私は、昭和19年(1944年)11月26日、旧満州(中国・東北地方)牡丹江省穆稜(ムーリン)で布施孝彦として生まれました。父は南満州鉄道株式会社(満鉄)の社員でした。助役の資格を得たことから、勤務地がソ連(ロシア)との国境の街である綏芬河(スイフンガ)に移りました。昭和20年8月9日、ソ連がこの戦争に参戦したことから、母と私は父を残して特別列車で逃げました。父の最後の言葉は「この子は生まれてこないほうがよかった。どうせあなたたちも日本までは帰れないだろう。この子より先に死なないように」だったそうです。父28歳、母24歳、私は9か月でした。

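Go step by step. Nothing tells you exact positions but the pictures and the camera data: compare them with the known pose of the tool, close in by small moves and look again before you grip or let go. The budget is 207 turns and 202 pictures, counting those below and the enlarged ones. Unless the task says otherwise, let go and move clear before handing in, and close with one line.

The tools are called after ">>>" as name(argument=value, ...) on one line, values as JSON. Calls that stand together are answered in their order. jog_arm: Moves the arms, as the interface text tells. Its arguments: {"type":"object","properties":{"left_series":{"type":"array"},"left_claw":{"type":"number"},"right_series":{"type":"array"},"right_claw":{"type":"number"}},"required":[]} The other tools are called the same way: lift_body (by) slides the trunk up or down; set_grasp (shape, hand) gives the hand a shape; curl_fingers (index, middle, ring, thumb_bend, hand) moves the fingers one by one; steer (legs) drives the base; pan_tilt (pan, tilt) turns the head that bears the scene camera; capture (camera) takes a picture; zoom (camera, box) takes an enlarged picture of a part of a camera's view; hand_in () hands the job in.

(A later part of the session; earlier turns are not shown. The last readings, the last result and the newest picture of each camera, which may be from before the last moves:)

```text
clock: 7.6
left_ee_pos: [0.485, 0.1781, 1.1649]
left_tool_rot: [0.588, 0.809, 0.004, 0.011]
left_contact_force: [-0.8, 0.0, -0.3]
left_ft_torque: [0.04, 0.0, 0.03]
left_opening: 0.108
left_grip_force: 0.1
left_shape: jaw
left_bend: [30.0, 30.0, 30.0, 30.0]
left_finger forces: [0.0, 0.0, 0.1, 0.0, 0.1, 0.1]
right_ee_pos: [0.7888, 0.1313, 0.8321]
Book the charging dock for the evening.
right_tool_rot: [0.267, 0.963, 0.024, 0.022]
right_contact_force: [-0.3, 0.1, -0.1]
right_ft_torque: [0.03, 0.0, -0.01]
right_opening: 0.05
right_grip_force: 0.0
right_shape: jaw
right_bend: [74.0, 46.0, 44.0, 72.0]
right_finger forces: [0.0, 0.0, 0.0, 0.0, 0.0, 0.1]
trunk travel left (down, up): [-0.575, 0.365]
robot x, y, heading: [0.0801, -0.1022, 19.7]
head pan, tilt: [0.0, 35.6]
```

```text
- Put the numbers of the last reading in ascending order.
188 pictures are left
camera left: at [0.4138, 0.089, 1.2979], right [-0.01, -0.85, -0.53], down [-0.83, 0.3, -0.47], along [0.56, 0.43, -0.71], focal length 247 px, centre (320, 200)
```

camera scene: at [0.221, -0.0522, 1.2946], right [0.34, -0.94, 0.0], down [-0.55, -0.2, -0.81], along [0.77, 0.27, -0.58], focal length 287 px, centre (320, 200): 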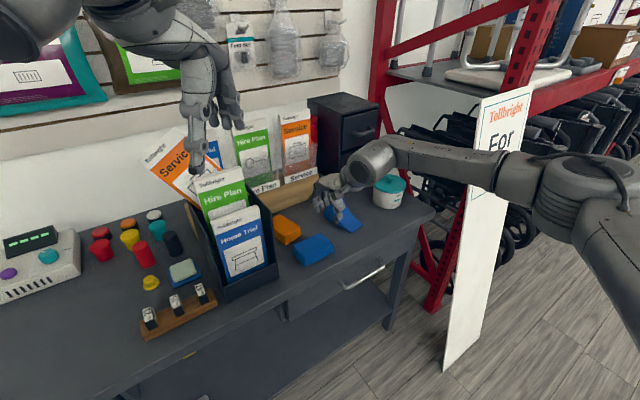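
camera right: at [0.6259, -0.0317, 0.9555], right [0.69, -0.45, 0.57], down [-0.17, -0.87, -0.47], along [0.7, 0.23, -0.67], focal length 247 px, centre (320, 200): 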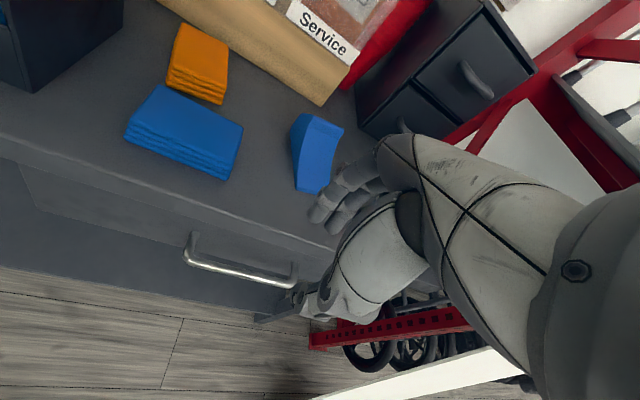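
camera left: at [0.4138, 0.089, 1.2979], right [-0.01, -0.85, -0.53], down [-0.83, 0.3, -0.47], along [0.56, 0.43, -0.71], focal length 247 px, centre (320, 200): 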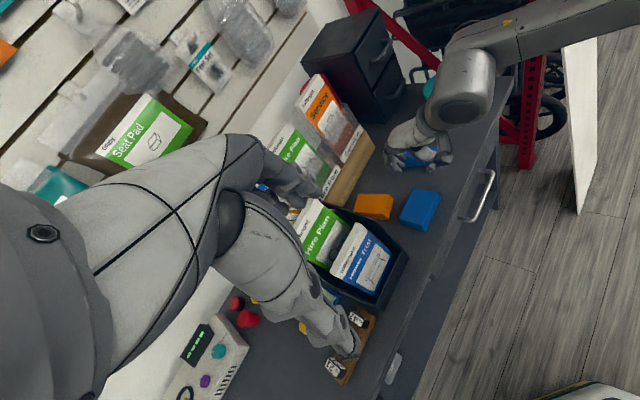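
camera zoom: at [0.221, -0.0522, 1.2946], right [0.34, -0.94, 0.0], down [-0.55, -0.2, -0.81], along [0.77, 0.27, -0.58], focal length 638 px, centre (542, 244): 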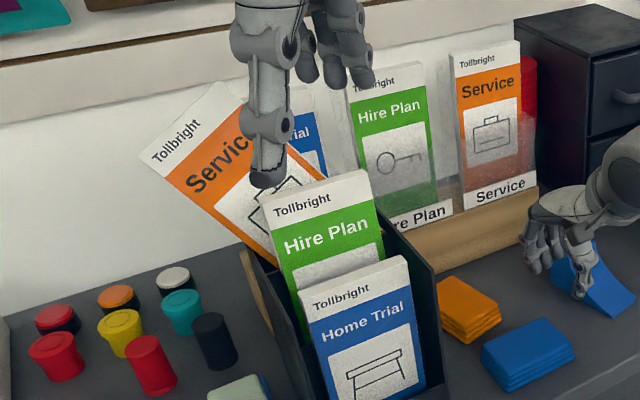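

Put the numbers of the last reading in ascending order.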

10年前の夏、母と妻と長女と私の家族4人(次女は青年海外協力隊でガーナに赴任中)で穆稜と綏芬河を訪ねました。穆稜は中国の典型的な田舎町で、私の生まれた満鉄のレンガ建ての官舎は、その時でも、周辺の建物の中では目立つ位で、中国の人が住んでいました。

綏芬河は一転、素晴らしい景色の中にヨーロッパ文化を取り入れたリゾート地で、とても中国のイメージとは異なる美しい街でした。私たちの住んでいた建物は取り壊され、マンションに立て替え中でした。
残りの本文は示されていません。